*WRITTEN INSTRUCTION 1*
Repeat only the lines from the one containing "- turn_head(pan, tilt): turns" through the one containing "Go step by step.", exactly as written, both ends included.
*WRITTEN INSTRUCTION 2*
Extend the passage shown, starting right after its last sentence.

*PASSAGE SHOWN*
A historian, economist, and demographer, Howe is also a recognized authority on global aging, long-term fiscal policy, and migration. He is a senior associate to the Center for Strategic and International Studies (CSIS) in Washington, D.C., where he helps direct the CSIS Global Aging Initiative.
Howe has written over a dozen books on generations, demographic change, and fiscal policy, many of them with William Strauss. Howe and Strauss' first book, Generations is a history of America told as a sequence of generational biographies. Vice President Al Gore called it "the most stimulating book on American history that I have ever read" and sent a copy to every member of Congress. Newt Gingrich called it "an intellectual tour de force." Of their book, The Fourth Turning, The Boston Globe wrote, "If Howe and Strauss are right, they will take their place among the great American prophets."

Entries from robot sessions:
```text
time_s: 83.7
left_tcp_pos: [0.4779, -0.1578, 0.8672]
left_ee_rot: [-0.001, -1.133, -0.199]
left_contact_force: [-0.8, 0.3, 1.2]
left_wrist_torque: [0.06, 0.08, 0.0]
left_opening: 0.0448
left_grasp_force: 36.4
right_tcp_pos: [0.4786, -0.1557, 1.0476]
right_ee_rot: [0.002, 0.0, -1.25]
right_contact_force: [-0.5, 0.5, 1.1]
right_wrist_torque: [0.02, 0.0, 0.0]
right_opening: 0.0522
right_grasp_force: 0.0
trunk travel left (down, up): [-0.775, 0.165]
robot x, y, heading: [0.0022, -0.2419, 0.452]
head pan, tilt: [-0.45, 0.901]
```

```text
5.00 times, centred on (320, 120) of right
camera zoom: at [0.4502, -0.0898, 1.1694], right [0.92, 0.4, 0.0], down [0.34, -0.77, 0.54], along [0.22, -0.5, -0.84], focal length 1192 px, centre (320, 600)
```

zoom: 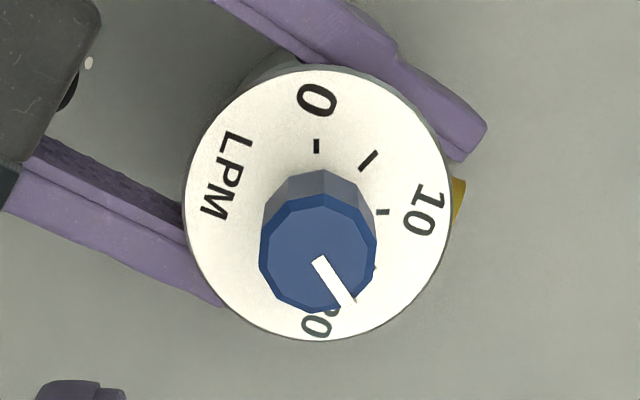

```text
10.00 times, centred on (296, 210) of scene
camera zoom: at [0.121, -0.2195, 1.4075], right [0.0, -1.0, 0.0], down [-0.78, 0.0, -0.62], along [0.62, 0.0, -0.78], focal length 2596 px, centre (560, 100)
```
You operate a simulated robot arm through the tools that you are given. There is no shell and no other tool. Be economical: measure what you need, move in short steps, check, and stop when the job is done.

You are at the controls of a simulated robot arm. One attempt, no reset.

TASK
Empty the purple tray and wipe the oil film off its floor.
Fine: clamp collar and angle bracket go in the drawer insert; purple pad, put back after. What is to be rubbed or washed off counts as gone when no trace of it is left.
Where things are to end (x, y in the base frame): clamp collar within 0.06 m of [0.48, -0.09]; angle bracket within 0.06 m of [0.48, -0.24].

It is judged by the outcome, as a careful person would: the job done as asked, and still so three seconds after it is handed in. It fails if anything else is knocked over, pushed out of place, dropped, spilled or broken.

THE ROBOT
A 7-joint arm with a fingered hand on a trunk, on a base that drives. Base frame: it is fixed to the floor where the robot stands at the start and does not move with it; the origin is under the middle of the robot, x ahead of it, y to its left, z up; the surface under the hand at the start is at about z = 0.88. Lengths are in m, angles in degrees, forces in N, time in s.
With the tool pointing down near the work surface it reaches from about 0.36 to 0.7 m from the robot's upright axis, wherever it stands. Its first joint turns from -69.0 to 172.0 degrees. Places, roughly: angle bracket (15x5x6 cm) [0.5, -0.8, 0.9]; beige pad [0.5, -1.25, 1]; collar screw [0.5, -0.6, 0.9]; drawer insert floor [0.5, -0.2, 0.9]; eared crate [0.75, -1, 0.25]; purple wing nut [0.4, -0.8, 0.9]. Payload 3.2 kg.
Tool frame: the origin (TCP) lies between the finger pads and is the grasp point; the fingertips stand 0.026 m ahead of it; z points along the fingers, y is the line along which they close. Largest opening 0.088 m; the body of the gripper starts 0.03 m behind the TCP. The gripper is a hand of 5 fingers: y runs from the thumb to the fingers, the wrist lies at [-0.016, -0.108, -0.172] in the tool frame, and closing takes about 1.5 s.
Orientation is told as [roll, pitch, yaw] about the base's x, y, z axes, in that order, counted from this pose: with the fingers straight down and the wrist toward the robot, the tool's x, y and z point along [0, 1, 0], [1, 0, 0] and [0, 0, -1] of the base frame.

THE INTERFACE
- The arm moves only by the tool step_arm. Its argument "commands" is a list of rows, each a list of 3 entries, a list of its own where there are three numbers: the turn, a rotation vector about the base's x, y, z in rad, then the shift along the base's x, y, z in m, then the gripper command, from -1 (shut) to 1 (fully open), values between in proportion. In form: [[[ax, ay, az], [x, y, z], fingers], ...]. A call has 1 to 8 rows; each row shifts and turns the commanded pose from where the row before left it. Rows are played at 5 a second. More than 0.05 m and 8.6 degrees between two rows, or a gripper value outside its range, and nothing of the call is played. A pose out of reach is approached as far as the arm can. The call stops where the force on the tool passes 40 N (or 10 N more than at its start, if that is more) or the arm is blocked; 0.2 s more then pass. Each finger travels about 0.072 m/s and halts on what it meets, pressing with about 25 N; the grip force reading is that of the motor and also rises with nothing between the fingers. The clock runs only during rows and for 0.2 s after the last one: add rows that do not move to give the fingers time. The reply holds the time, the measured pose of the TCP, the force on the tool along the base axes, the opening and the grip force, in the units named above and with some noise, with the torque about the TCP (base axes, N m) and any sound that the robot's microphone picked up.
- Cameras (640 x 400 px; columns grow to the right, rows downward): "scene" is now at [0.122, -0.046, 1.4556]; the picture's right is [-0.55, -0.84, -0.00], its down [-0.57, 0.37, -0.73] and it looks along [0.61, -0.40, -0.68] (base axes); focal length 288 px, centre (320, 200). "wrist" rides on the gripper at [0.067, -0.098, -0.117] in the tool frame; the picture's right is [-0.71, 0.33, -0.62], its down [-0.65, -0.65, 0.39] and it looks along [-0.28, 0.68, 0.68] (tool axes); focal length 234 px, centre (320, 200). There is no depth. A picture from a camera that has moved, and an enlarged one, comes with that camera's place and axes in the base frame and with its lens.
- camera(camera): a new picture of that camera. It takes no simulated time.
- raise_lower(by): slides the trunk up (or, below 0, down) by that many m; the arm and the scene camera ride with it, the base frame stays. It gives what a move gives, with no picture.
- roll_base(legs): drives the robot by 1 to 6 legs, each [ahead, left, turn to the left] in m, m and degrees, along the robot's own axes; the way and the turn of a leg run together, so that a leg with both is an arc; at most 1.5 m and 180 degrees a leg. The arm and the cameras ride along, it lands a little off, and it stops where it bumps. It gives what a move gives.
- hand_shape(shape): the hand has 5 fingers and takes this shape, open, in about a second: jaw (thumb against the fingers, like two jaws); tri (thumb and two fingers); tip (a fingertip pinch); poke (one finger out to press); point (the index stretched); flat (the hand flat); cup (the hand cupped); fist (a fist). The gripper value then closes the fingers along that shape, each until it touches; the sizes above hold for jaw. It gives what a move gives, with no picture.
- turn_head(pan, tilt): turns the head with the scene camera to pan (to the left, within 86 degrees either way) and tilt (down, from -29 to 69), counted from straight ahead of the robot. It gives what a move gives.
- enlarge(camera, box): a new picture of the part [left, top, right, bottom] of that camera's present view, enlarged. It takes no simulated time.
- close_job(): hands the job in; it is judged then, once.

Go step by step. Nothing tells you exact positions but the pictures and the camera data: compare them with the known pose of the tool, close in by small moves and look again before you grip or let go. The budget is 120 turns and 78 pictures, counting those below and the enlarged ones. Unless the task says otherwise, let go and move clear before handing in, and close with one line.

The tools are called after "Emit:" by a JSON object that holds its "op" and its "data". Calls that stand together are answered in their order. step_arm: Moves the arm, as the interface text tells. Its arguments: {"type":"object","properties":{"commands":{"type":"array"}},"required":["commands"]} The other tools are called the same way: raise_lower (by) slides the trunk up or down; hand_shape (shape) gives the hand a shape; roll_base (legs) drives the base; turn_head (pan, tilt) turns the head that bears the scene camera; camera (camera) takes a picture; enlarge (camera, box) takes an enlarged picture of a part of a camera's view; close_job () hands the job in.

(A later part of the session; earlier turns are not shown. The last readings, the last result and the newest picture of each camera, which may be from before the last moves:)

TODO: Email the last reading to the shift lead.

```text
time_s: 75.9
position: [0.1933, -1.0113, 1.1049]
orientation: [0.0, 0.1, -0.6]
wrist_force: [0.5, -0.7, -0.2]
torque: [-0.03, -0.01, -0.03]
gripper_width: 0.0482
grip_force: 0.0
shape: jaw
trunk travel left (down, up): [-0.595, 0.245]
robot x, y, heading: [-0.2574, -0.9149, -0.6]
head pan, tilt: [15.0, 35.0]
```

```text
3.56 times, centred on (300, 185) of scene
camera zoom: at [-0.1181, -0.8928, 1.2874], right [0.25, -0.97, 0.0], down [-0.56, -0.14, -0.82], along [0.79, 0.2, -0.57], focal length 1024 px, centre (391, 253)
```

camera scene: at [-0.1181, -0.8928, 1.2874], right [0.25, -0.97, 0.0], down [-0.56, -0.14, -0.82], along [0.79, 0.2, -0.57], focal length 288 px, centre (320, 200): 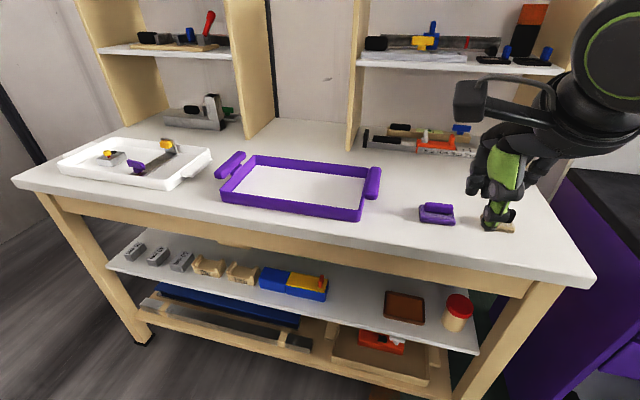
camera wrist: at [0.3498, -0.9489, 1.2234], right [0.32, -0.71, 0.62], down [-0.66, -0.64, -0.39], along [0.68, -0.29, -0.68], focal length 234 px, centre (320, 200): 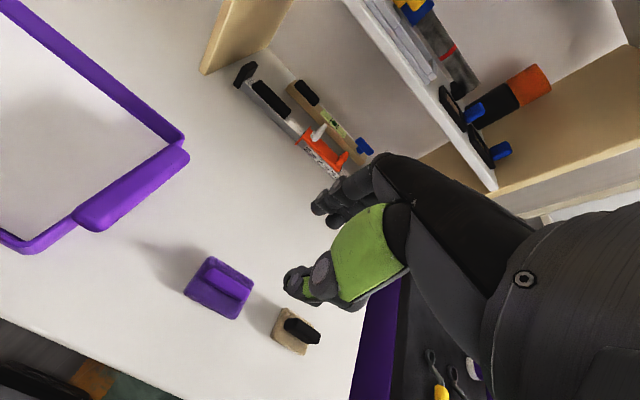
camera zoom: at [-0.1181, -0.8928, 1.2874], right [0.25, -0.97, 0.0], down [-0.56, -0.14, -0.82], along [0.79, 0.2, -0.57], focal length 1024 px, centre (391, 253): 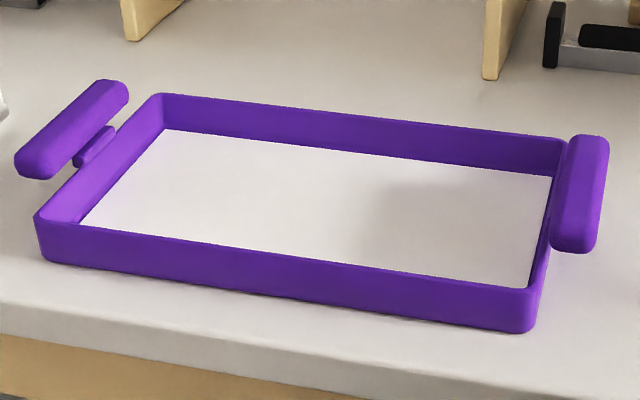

*EXPECTED OUTPUT 1*
- turn_head(pan, tilt): turns the head with the scene camera to pan (to the left, within 86 degrees either way) and tilt (down, from -29 to 69), counted from straight ahead of the robot. It gives what a move gives.
- enlarge(camera, box): a new picture of the part [left, top, right, bottom] of that camera's present view, enlarged. It takes no simulated time.
- close_job(): hands the job in; it is judged then, once.

Go step by step. Nothing tells you exact positions but the pictures and the camera data: compare them with the known pose of the tool, close in by small moves and look again before you grip or let go. The budget is 120 turns and 78 pictures, counting those below and the enlarged ones. Unless the task says otherwise, let go and move clear before handing in, and close with one line.

*EXPECTED OUTPUT 2*
Howe and Strauss originally coined the term "Millennial Generation" in 1991, and wrote the pioneering book on this generation, Millennials Rising. His work has been featured frequently in the media, including USA Today, CNN, the New York Times, and CBS' 60 Minutes.
Previously, with Peter G. Peterson, Howe co-authored On Borrowed Time, a pioneering call for budgetary reform and The Graying of the Great Powers with Richard Jackson.
Howe received his B.A. at U.C. Berkeley and later earned graduate degrees in economics and history from Yale University.